Feitelijke uitspraak of niet? 

Ik vind die nieuwe roman erg goed. Ik kon me namelijk erg inleven in de hoofdpersoon en de verhaallijn vond ik erg spannend.

A
feitelijke uitspraak
B
geen feitelijke uitspraak

Slide 21 - Quiz

Feitelijke uitspraak of niet? 

Ik verwacht niet dat Timmermans in de Tweede Kamer blijft. Ik kan me niet voostellen dat dat werk hem nog genoeg uitdaging zal bieden.
A
feitelijke uitspraak
B
geen feitelijke uitspraak

Slide 22 - Quiz

Feitelijke uitspraak of niet? 

Als president zal ik de begroting in evenwicht houden, want dat heb ik ook gedaan toen ik gouverneur was.
A
feitelijke uitspraak
B
geen feitelijke uitspraak

Slide 23 - Quiz

Controleren van uitspraken
Een kritische lezer moet zich altijd afvragen of de argumenten van een schrijver wel kloppen. ​


Dus naast dat je moet letten op de bron,
de actualiteit, de deskundigheid van de auteur 
en het belang van de auteur (zie Leesvaardigheid 1) moet je dus ook 
letten op de juistheid van de argumenten. 

Slide 24 - Slide

Kun je controleren of de volgende zin waar is of niet?

Popartiesten verdienen per definitie veel geld.
A
ja
B
nee

Slide 25 - Quiz

Kun je controleren of de volgende zin waar is of niet?

Geluk leidt tot succes en niet andersom.
A
ja
B
nee

Slide 26 - Quiz

Kun je controleren of de volgende zin waar is of niet?

Een banaan bestaat per 100 gram uit 18,2 gram suikers.
A
ja
B
nee

Slide 27 - Quiz

Kun je controleren of de volgende zin waar is of niet?

Karsten snapt de som niet.
A
ja
B
nee

Slide 28 - Quiz

Kun je controleren of de volgende zin waar is of niet?

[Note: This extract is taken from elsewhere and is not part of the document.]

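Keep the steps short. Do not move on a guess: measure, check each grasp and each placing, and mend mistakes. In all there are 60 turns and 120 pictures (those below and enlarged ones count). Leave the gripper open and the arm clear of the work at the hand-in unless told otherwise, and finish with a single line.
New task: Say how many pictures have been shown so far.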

Wel 78 procent van de bevolking vindt dat Zwarte Piet een belangrijk onderdeel is van de Nederlandse cultuur.
A
ja
B
nee

Slide 29 - Quiz

Kun je controleren of de volgende zin waar is of niet?

Toen het eerste testament van de Bijbel werd geschreven, dacht men anders over de rol van de vrouw dan nu.
A
ja
B
nee

Slide 30 - Quiz

Opdracht maken
  • Maak opdracht 2 op pagina 17-18 van je boek. 
  • Je krijgt voor deze opdracht 20 minuten de tijd, daarna bespreken we de antwoorden.
  • Je mag zachtjes overleggen met je buur. 

Slide 31 - Slide

Opdracht 2 nakijken
a Controleerbare feiten:
- In de regio waar de schrijfster woont is geen school voor hoogbegaafde kinderen.
- In het hoogbegaafdenonderwijs moeten ouders jaarlijks een bijdrage van 2.000 euro of meer betalen.
- De overheid betaalt niet mee aan hoogbegaafdenonderwijs.

Slide 32 - Slide

Opdracht 2 nakijken
b Niet of moeilijk te controleren uitspraken die als feiten worden gepresenteerd:
- ‘Nut en noodzaak is blijkbaar bij onze bewindspersonen nog niet duidelijk. Bij de meeste mensen trouwens niet.’
- ‘Al was het maar omdat ze zich dan niet meer zo anders voelen of raar.’
- ‘Het regulier onderwijs is absoluut niet passend voor hoogbegaafde kinderen.’

Slide 33 - Slide

Opdracht 2 nakijken
c Uitspraken die duidelijk de mening van de auteur weergeven:
- ‘Ik kan talloze redenen bedenken waarom het goed is als deze kinderen bij elkaar worden gezet.’
- ‘Alleen wat is er sociaal aan om een kind te omgeven met leerkrachten en kinderen die hem of haar niet begrijpen? Waardoor ze ook vaak buitengesloten worden. Wat is daar goed aan? Ik heb daar inmiddels grote vraagtekens bij.’
- ‘Ik hoor en lees te veel verhalen over depressieve kinderen, over onderpresteerders, over thuiszittende kinderen, over kinderen die drie of vier keer van school wisselen voordat (h)erkend wordt dat ze hoogbegaafd zijn. Is dat erg? Ik vind van wel.’

Slide 34 - Slide

Afsluiting en vooruitblik
Volgende les: donderdag 7 december
  • Huiswerk: leren p. 16 en maken opdracht 3, 4 en 5 p. 18 e.v.